CSI or its designee(s) shall be granted warrants to purchase additional
shares of Company immediately upon Company becoming a "publicly" traded firm.
Such warrants shall be valid to be exercised in whole or parts, for a period of
three (3) years from the date of signing a Warrant Agreement which shall be in
the form as attached hereto as Exhibit "A" which Warrant Agreement shall be
executed immediately upon Company becoming a publicly traded firm and which
fully executed Warrant Agreement with attached Warrant(s) shall be delivered to
CSI by Company immediately at that time. The amount of stock covered by the
Warrants and the exercise prices shall be as follows:
250,000 shares at $2.50 (two dollars and fifty cents) per share, which
warrant must be exercised within one year of the average of the bid/ask
price of Company remaining at a minimum $5.00 (five dollars) per share
price for any continuous 30 trading day period, or the warrant may be
exercised at any other time in the sole discretion of CSI.
Page 1
250,000 shares at $3.00 (three dollars) per share, which warrant must be
exercised within one year of the average of the bid/ask price of Company
remaining at a minimum $7.00 (seven dollars) per share price for any
continuous 30 trading day period, or the warrant may be exercised at any
other time in the sole discretion of CSI.

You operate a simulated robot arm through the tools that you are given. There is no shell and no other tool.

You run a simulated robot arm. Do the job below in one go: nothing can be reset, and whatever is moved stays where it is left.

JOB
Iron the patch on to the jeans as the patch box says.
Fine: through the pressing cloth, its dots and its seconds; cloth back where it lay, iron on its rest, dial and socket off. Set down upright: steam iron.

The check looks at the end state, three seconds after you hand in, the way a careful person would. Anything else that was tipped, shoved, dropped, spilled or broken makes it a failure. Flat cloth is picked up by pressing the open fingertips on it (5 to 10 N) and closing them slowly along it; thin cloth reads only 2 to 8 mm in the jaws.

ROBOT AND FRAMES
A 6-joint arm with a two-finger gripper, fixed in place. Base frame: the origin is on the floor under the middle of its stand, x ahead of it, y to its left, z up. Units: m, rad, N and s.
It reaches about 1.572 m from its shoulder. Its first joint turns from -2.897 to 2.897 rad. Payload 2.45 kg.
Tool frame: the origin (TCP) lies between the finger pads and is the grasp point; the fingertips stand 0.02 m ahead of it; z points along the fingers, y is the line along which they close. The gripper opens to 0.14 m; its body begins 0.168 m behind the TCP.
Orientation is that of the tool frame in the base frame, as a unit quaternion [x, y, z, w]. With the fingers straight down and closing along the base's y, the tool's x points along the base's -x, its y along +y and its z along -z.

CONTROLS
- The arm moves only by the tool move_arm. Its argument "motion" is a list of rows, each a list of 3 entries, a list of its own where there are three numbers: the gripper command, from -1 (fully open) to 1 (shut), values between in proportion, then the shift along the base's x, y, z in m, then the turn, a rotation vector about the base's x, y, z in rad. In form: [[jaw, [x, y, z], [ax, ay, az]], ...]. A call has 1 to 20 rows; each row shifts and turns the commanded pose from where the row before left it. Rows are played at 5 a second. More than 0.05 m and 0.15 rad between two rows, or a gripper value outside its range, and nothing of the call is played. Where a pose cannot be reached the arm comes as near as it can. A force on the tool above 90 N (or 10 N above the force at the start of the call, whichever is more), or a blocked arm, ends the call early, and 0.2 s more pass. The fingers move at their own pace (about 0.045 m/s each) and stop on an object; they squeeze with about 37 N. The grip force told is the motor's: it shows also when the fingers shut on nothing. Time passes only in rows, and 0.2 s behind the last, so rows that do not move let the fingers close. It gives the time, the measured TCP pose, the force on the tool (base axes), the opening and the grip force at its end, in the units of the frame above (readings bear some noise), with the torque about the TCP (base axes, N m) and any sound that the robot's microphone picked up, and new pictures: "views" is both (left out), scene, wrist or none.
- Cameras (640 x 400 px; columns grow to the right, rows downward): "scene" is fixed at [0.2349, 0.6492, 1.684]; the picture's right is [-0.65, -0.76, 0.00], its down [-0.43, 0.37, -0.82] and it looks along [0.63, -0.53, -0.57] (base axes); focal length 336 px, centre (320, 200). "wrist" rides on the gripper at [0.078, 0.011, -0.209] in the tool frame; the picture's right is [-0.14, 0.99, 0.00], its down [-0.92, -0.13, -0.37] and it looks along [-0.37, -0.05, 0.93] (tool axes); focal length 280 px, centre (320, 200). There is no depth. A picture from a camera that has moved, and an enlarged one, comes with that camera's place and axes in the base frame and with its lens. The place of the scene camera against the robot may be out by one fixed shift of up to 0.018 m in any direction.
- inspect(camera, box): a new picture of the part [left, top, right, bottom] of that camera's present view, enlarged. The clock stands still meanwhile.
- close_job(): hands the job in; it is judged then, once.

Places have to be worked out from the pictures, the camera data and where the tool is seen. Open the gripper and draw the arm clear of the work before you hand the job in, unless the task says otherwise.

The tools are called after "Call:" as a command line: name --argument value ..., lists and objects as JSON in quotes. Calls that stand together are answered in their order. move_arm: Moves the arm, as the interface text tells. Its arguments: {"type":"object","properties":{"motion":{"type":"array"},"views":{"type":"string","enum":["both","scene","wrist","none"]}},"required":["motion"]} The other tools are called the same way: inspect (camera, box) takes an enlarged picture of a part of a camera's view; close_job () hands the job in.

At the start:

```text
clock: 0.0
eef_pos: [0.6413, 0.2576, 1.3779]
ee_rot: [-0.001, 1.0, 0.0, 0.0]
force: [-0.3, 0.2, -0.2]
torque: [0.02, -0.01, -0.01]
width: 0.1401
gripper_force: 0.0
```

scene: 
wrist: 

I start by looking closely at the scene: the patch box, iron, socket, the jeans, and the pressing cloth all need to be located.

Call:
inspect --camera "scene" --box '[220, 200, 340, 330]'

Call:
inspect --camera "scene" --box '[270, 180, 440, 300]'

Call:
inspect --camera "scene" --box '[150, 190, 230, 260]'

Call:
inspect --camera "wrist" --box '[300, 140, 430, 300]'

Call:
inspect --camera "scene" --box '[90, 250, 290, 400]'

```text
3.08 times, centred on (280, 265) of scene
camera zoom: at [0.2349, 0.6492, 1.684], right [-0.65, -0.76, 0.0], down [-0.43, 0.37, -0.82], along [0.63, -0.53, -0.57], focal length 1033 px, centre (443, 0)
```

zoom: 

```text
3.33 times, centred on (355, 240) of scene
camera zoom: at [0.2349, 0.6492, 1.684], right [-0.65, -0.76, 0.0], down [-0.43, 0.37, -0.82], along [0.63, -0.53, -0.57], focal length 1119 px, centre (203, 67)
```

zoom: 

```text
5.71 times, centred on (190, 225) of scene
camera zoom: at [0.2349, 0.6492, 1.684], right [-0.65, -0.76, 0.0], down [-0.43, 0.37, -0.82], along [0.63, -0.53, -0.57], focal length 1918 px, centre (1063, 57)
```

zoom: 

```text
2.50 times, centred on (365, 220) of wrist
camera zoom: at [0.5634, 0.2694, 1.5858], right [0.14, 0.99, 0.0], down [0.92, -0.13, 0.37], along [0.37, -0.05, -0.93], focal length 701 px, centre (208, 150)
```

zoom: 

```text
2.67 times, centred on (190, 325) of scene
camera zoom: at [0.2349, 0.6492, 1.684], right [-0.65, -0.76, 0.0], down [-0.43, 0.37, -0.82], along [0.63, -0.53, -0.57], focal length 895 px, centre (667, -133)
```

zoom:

250,000 shares at $4.00 (four dollars) per share, which warrant must be
exercised within one year of the average of the bid/ask price of Company
remaining at a minimum $8.00 (eight dollars) per share price for any
continuous 30 trading day period, or the warrant may be exercised at any
other time in the sole discretion of CSI.

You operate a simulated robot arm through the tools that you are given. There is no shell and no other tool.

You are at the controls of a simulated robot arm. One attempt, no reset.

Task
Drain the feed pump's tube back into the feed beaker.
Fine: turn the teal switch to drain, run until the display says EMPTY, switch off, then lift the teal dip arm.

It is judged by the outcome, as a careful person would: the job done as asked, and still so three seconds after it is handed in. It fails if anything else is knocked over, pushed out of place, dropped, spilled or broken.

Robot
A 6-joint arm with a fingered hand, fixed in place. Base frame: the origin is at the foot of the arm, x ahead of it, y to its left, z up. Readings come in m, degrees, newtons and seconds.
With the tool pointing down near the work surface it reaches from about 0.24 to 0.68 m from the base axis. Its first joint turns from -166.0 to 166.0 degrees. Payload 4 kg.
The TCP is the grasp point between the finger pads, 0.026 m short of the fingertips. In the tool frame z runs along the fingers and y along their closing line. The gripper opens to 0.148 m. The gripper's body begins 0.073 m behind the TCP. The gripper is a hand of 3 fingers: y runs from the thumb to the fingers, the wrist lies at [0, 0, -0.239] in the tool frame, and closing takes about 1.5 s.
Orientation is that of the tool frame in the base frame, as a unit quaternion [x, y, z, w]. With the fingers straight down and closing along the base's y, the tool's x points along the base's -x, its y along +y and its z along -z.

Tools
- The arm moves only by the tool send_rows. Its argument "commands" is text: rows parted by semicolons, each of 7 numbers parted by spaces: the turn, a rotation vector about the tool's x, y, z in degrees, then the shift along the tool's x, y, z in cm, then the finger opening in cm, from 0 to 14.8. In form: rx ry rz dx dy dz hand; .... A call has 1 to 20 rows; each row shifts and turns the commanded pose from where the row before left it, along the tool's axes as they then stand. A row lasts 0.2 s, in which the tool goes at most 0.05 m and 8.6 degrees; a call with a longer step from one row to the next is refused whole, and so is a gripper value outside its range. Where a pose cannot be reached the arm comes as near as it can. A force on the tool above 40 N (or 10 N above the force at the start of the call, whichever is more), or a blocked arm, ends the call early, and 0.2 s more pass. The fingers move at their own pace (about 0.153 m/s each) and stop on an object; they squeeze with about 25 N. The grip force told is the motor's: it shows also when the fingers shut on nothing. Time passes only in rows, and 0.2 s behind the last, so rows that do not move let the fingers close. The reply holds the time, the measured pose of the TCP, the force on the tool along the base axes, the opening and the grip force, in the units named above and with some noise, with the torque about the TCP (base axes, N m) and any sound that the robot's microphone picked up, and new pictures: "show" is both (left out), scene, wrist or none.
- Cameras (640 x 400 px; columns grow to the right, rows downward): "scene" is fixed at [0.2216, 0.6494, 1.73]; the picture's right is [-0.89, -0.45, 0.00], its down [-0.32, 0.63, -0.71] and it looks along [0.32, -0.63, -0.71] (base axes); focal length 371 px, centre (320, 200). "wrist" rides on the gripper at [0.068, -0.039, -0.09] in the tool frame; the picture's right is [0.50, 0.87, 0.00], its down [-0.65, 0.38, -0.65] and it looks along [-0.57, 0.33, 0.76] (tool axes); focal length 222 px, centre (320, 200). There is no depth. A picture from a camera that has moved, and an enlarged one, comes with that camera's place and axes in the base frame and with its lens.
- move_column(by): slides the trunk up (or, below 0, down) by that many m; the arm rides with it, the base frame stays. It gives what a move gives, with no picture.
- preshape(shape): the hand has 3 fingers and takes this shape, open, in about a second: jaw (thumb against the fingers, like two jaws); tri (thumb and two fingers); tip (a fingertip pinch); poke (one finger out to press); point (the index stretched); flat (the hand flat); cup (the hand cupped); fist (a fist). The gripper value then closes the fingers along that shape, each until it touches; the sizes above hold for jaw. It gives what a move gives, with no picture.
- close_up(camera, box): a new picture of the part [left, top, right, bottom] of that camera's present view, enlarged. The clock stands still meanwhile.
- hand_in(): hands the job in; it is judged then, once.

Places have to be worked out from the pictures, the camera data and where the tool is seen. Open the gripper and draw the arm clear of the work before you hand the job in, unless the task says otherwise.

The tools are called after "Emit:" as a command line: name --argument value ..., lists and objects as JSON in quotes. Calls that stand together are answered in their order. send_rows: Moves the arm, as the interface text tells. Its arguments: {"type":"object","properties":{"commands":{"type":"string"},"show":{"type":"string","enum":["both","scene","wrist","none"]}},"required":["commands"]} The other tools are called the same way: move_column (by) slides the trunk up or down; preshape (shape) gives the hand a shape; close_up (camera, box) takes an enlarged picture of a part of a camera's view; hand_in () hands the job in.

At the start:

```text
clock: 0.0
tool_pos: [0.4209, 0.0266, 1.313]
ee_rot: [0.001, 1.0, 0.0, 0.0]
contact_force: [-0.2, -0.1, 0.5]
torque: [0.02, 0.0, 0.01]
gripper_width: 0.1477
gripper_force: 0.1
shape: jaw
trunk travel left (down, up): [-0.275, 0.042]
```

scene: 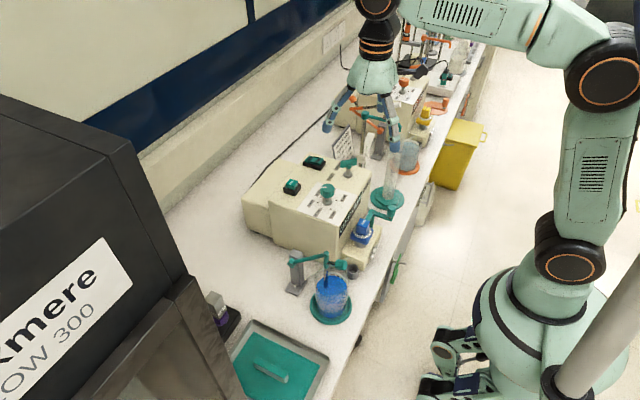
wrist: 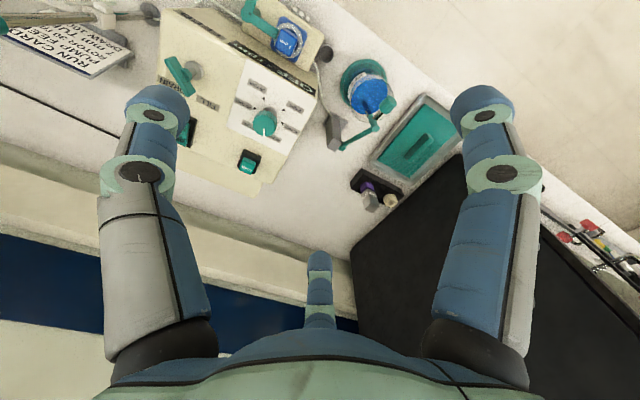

250,000 shares at $4.50 (four dollars and fifty cents) per share, which
warrant must be exercised within one year of the average of the bid/ask
price of Company remaining at a minimum $10.00 (ten dollars) per share
price for any continuous 30 trading day period, or the warrant may be
exercised at any other time in the sole discretion of CSI.
Company hereby agrees to the following terms plus agrees that Company shall
execute a detailed Consulting Agreement Contract with CSI and/or its
successor(s) and or designee(s), immediately upon completion of Company becoming
publicly traded, which Consulting Agreement shall be for a minimum term of three
(3) years from the date of execution and be on CSI's standard form Consulting
Agreement which shall call for monthly payments of $2,500 (twenty-five hundred
dollars) per month beginning thirty (30) days after the date Company becomes
publicly traded until the Company's stock bid price exceeds $6.00 (six dollars)

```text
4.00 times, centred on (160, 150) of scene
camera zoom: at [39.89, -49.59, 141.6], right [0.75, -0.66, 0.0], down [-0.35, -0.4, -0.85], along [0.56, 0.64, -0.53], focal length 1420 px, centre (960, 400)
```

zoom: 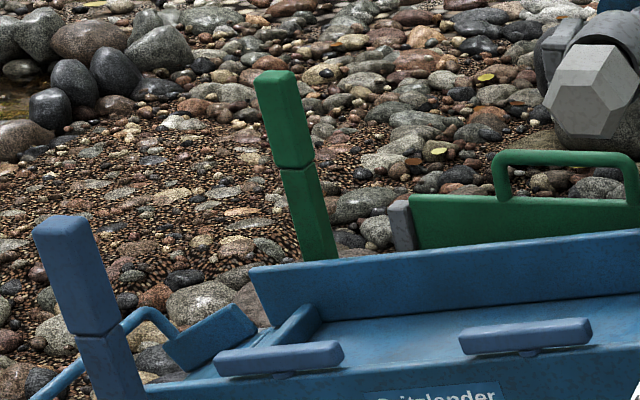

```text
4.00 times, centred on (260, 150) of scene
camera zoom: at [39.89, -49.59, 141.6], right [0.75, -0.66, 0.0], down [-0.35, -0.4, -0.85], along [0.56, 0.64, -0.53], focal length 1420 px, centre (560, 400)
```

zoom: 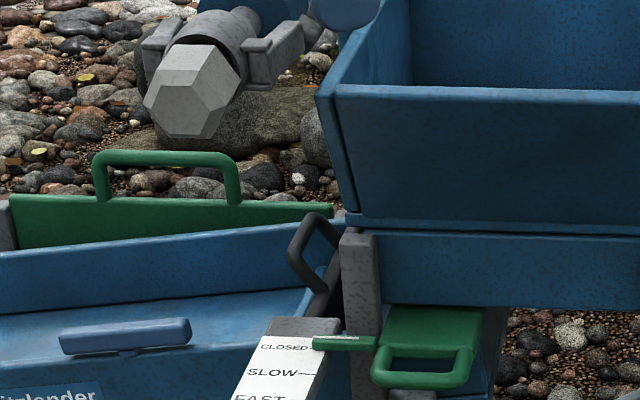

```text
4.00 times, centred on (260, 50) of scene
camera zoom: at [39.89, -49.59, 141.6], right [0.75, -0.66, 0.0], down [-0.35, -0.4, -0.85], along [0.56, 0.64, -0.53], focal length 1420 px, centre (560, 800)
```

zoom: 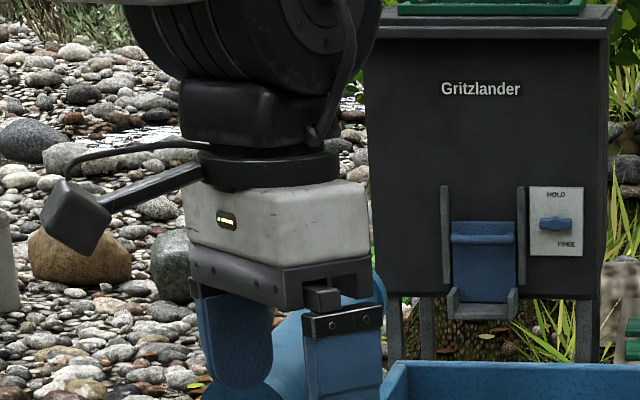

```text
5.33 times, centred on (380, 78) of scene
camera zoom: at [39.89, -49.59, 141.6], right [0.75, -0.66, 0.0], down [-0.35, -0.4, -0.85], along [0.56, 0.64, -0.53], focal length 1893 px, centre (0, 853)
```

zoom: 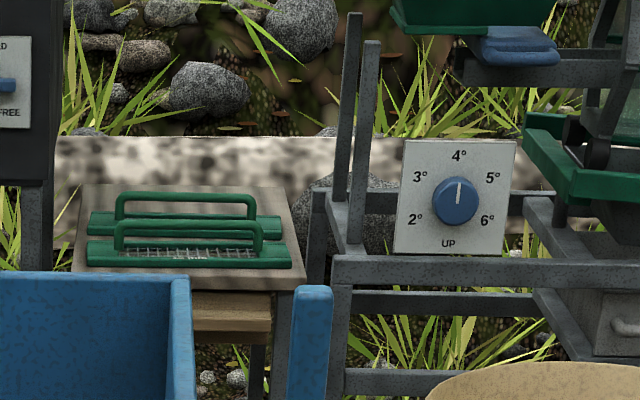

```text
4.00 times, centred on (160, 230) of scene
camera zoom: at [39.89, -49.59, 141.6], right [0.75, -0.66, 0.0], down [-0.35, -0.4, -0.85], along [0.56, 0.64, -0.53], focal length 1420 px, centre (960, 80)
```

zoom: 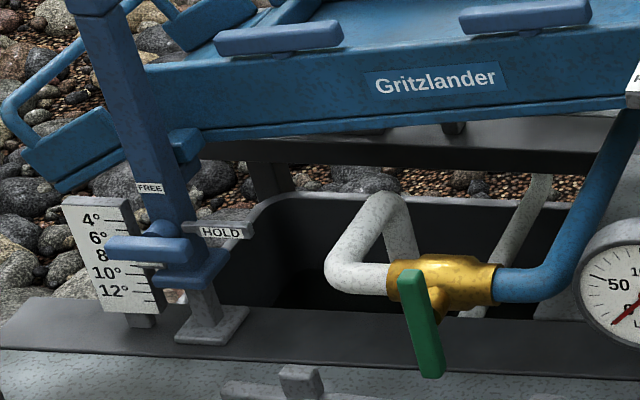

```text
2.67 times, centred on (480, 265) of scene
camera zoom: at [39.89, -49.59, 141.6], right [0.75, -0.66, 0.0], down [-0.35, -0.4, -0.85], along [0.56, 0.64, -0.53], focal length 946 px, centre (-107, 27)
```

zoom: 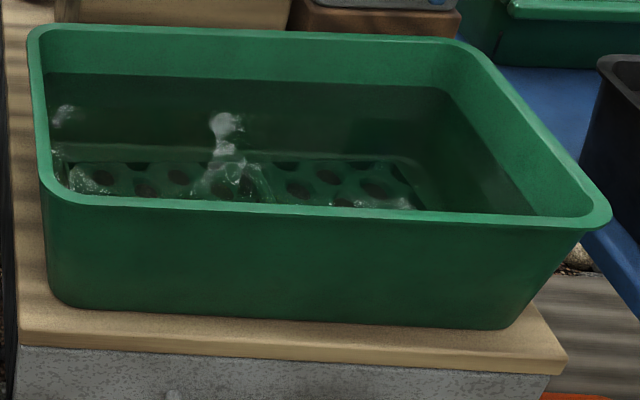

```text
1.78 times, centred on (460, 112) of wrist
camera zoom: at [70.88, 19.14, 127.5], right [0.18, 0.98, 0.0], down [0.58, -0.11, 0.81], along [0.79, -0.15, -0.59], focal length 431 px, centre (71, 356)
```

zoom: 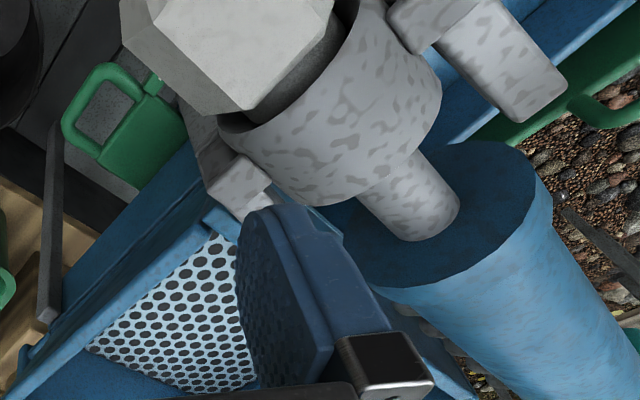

per share for five (5) consecutive trading days, at which time the monthly
retainer paid to CSI shall permanently increase to $5,000 (five thousand
dollars) per month until the contract expires or until the stock bid price of
Company exceeds $8.00 (eight dollars) per share for five (5) consecutive trading
days, at which time the monthly retainer paid CSI shall permanently increase to
$7,500 (seventy-five hundred dollars) per month until the contract expires or
until the stock bid price of Company exceeds $10.00 (ten dollars) per share for
five (5) consecutive trading days, or until Company or any of its subsidiaries
have signed a commitment sheet with any funding sources(s) for a minimum of five
(5) million dollars of funding from any source(s), in any form, and has received
a minimum of two (2) million dollars of said funding(s), at any of which times
the monthly retainer paid CSI shall permanently increase to $10,000 (ten
thousand dollars) per month until the contract expires. If CSI's monthly payment
has been increased to $10,000 (ten thousand dollars) per month solely based on
Company signing a funding term sheet and Company, through no fault of its own,
fails to receive a total of five (5) million dollars of funding from whatever
sources according to the schedule on the term sheet(s), CSI's monthly payment
shall revert to the level it was before being raised to $10,000 (ten thousand
dollars) per month until Company shall have received a cumulative total of five
(5) million dollars in funding from whatever sources, at which time CSI's
monthly payment, if not already at $10,000 (ten thousand dollars) per month
under other terms, shall permanently revert to $10,000 per month until this
contract expires. (Note: The share price of Company is used as a benchmark for
timing of consulting compensation increases for no other reason than because the
stock price is an indicator of Company's earnings and/or ability to obtain
additional financing or raise additional funds, and therefore, pay higher
consulting fees. CSI shall not be expected to, nor shall it be allowed to,
promote Company's stock or solicit purchases for Company's shares or be involved
in any activities which prevent the issuance of S-8 stock to CSI under SEC
rules.
Page 2
CSI shall have the right to name two (2) member to Company's Board of
Directors for the term of CSI's consulting agreement subject to Company's Board
of Directors' acceptance of CSI's board candidate, which acceptance shall not be
unreasonably withheld. Such member is not to exceed 40% (forty percent) of
Company's board members which Board of Directors Company shall expand to
accommodate such additional member.
If the foregoing is agreeable, please execute below with the understanding
this contract is totally contingent on Company becoming a publicly traded firm.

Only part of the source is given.